::: Excerpt provided
In the internecine conflict between the Phirangi and Deccani nobles that wracked the Bahmani kingdom in its declining years, Hussein played an important part in getting the king to slay Mahmud Gawan on trumped up charges. The killing of Mahmud Gawan by the conspiracy of the Deccani nobles was one of the last nails in the coffin of the Bahmani kingdom, although it may not have been apparent at that time to the perpetrators. Hussein became the Prime Minister after the removal of Mahmud Gawan and started to wield unlimited powers across the kingdom. The Sultan honoured him with the title Nizam-ul-Mulk. Hussein now despatched his son, Malik Ahmad who was a chip of the old block, as capable and intelligent as his father, to the Konkan coast where some minor chiefs were concocting a rebellion.

Malik Ahmad conducted an extremely successful campaign in the Konkan, subduing a number of hill-country chieftains, reducing a number of forts and collecting a great deal of wealth in the bargain. He was able to gain effective control of the entire coastal region. In acknowledgement of this achievement, Hussein appointed Ahmad as the governor of Junair.

Mahmud Gawan’s Warning

Malik Ahmad was married to a princess of the Bahmani dynasty. While totally believable and a number of contemporary chronicles mention this fact, there is no proof available to confirm this fact. Mahmud Gawan had observed the extraordinary ability of Malik Hussein and also seen that Hussein’s son, Malik Ahmad, had grown up to not only be a competent military commander but also an able administrator. Gawan, ever the faithful minister of the Bahmani rulers, had felt that the father-son duo would become a threat to the declining Bahmani dynasty. Further Mahmud Gawan was suspicious of the loyalty of Malik Hussein towards the Bahmani Sultan, knowing that he supported the Deccani faction of the nobles. Therefore, Mahmud Gawan had advised the Sultan to keep the father and son separated at all times. However, Gawan’s murder by the Sultan himself was proof that his advice was obviously not heeded.
::::::
::: Given information
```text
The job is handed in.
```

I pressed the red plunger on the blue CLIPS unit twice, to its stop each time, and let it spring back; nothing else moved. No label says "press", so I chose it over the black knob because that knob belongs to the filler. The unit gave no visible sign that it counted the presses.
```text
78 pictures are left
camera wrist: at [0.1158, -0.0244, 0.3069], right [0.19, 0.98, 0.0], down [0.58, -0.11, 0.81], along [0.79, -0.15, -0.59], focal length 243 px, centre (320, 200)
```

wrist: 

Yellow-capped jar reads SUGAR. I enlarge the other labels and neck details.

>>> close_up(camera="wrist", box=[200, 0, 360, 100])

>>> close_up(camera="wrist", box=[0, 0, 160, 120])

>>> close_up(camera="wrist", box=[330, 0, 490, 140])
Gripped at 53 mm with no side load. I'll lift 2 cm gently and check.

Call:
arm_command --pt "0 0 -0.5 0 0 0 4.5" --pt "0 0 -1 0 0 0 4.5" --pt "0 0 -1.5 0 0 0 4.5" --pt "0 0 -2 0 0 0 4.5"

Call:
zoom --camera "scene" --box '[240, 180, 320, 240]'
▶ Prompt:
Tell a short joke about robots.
::::::
▶ Prompt:
Your answer is an exact quotation from the excerpt provided: it starts at "In the internecine" and ends at "concocting a rebellion.".

▶ Task response:
In the internecine conflict between the Phirangi and Deccani nobles that wracked the Bahmani kingdom in its declining years, Hussein played an important part in getting the king to slay Mahmud Gawan on trumped up charges. The killing of Mahmud Gawan by the conspiracy of the Deccani nobles was one of the last nails in the coffin of the Bahmani kingdom, although it may not have been apparent at that time to the perpetrators. Hussein became the Prime Minister after the removal of Mahmud Gawan and started to wield unlimited powers across the kingdom. The Sultan honoured him with the title Nizam-ul-Mulk. Hussein now despatched his son, Malik Ahmad who was a chip of the old block, as capable and intelligent as his father, to the Konkan coast where some minor chiefs were concocting a rebellion.